The Forton Lake Archaeology Project 2009 was set up in January of that year with the aim of recording, cataloguing and researching a selection of wrecks located on the shores of Forton Lake, a tidal inlet in Gosport, Hampshire (see the 'About Forton Lake' section, below).
This was the third archaeological project to take place at Forton Lake; in 1997, a member of the Hampshire & Wight Trust for Maritime Archaeology (HWTMA) took photographs and recorded basic measurements of five prominent vessels, and between 2006 and 2008 the Nautical Archaeology Society (NAS) joined forces with the HWTMA in the 'Forton Lake Archaeology Project'.
The fieldwork, research and subsequent results of this project provided the foundations for an independent follow-up project, which I launched in January 2009 under the name, 'Forton Lake Archaeology Project 2009'.
The project team consisted of myself and four others, all amateur archaeologists who had gained experience in the field through our participation in the 2008 season of the NAS/HWTMA project and our collective passion for maritime archaeology. Using the datum offset surveying method to create drawn records of each hulk, we focused our efforts on five sites in particular: a motor fishing vessel, a Second World War motor minesweeper, a clinker-built boat of unknown origin, a possible motor torpedo boat, and a small metal vessel on the north shore, also recording for the first time a wooden post structure on the south shore which may be the remains of a jetty or pontoon.
Planning for the project was completed by June 2009, and fieldwork took place between 20 June and 2 September. The written and sketched records produced during that summer of work are presented in this website.
Thanks for taking the time to visit, and please feel free to contact me with any comments.
Co-ordinator, Forton Lake Archaeology Project 2009
About Forton Lake
Forton Lake, known locally as 'Forton Creek', is a tidal inlet off Portsmouth Harbour, situated in the town of Gosport.
In use since at least the 17th century, when a tide mill operated on the western side of the lake, and possibly for several centuries prior with the presence of a brick kiln, a clay quarry and a lime kiln, Forton Lake is home to thirty-five hulked vessels of varying shapes, sizes and purposes. Most of these owe their condition to a boatyard which was run by local resident Fred Watts and was operational on the south shore between the late 1930s and its closure in 1959.

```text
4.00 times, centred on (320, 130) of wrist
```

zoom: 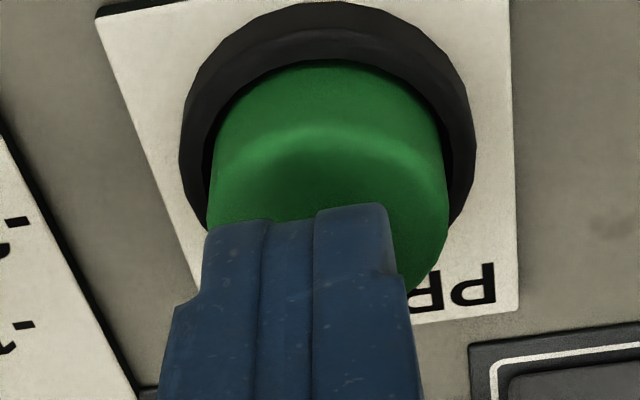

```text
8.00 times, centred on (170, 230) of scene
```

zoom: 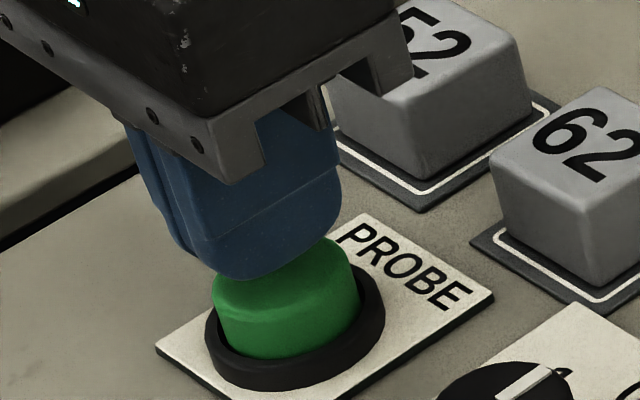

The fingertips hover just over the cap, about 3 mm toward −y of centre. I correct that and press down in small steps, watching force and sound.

The most prominent of the Forton Lake wrecks in historical terms is perhaps the former Gosport Ferry VADNE, which served the people of Gosport and Portsmouth as they travelled across the harbour between 1939 and 1965; the largest vessel, the former minesweeper MMS 293, saw active service during the Second World War with the Expeditionary Force of the Allied Naval Commander-in-Chief, and was brought to the lake in 1950, sold to the Watts boatyard.

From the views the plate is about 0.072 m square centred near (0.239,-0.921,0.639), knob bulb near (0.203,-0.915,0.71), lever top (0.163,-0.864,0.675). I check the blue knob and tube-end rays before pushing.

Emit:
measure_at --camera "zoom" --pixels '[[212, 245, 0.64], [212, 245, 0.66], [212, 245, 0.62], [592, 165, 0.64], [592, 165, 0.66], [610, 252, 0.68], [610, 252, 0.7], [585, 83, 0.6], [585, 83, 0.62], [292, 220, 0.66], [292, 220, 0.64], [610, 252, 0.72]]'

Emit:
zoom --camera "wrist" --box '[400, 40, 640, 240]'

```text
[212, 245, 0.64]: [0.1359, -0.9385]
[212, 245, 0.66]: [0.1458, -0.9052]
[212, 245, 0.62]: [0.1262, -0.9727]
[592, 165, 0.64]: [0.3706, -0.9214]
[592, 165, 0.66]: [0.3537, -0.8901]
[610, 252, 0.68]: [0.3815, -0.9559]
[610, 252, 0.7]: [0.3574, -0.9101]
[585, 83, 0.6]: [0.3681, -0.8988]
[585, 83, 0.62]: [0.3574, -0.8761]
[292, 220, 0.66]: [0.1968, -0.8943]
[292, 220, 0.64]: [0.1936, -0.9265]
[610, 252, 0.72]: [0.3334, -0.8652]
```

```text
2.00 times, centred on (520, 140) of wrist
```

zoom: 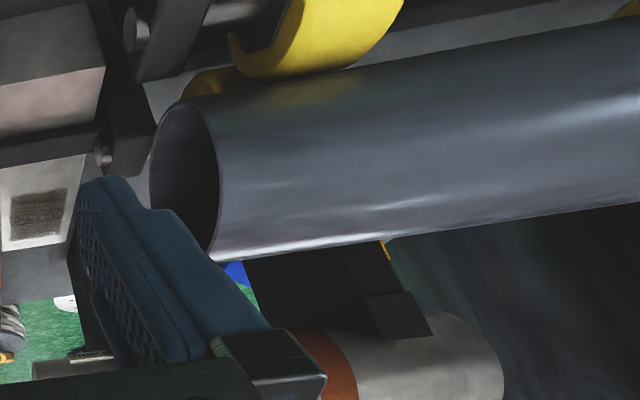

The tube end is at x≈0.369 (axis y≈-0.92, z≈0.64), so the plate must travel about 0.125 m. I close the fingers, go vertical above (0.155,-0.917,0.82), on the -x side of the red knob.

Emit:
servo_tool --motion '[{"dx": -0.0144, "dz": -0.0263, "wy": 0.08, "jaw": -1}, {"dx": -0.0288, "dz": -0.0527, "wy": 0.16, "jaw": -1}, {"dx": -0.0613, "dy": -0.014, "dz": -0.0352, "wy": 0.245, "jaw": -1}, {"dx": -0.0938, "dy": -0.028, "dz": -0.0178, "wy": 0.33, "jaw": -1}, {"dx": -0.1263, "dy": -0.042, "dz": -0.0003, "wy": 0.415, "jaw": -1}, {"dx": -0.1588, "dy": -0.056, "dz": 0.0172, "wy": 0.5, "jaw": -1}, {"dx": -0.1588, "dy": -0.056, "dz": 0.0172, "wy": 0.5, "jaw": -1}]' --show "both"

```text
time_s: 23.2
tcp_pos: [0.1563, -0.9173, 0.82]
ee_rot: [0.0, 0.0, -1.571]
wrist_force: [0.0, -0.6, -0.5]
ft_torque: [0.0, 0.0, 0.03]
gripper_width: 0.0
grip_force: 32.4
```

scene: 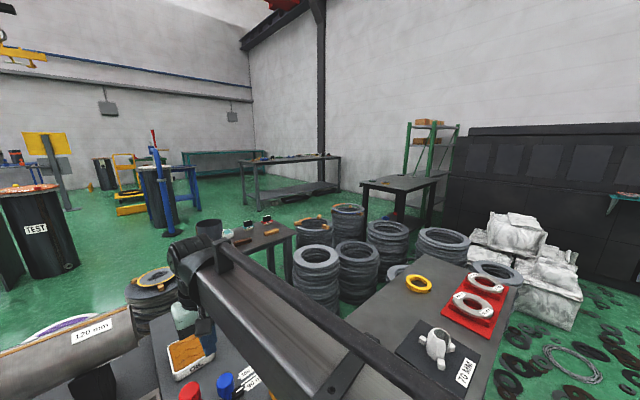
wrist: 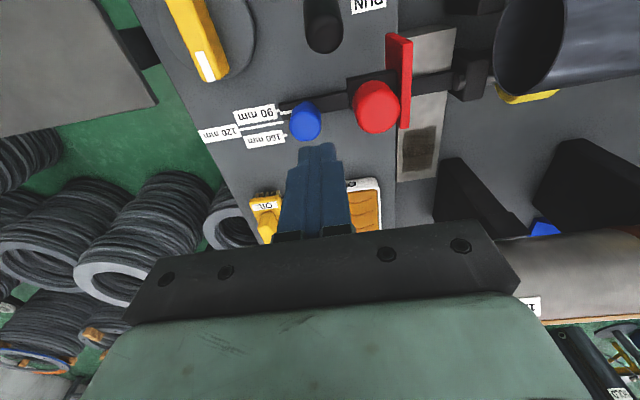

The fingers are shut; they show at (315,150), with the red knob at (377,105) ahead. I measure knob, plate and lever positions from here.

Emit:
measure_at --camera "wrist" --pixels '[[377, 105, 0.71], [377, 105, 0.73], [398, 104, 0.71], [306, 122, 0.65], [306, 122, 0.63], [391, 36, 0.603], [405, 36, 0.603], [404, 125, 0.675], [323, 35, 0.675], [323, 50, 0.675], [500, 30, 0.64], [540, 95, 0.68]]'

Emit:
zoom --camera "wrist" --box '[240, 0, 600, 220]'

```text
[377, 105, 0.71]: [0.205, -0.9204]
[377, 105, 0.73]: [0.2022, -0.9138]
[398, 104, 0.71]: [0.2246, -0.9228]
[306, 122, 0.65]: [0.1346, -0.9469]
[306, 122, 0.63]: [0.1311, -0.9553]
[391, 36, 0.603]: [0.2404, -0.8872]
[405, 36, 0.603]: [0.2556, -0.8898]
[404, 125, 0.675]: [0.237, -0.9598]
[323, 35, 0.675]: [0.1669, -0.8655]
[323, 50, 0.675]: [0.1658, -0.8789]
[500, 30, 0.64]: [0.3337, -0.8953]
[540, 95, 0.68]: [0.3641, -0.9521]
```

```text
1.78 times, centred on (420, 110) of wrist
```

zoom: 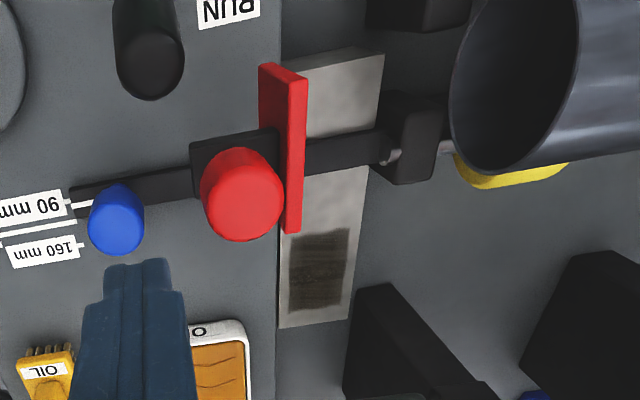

The lake has been a place of interest among locals for many decades, but it has only been since the turn of the millennium that the archaeological significance of the area has been investigated and a comprehensive record made publicly available.
Even in the present day, the fleet of wrecks at Forton Lake continues to grow, with two more prominent vessels, formerly berthed at the Maritime Workshop boatyard on Ferrol Road at the western side, being beached in 2014 and 2015 respectively.
While any commercial operations have long since ceased, the lake continues to be used for leisure activities such as angling, kayaking and creative photography.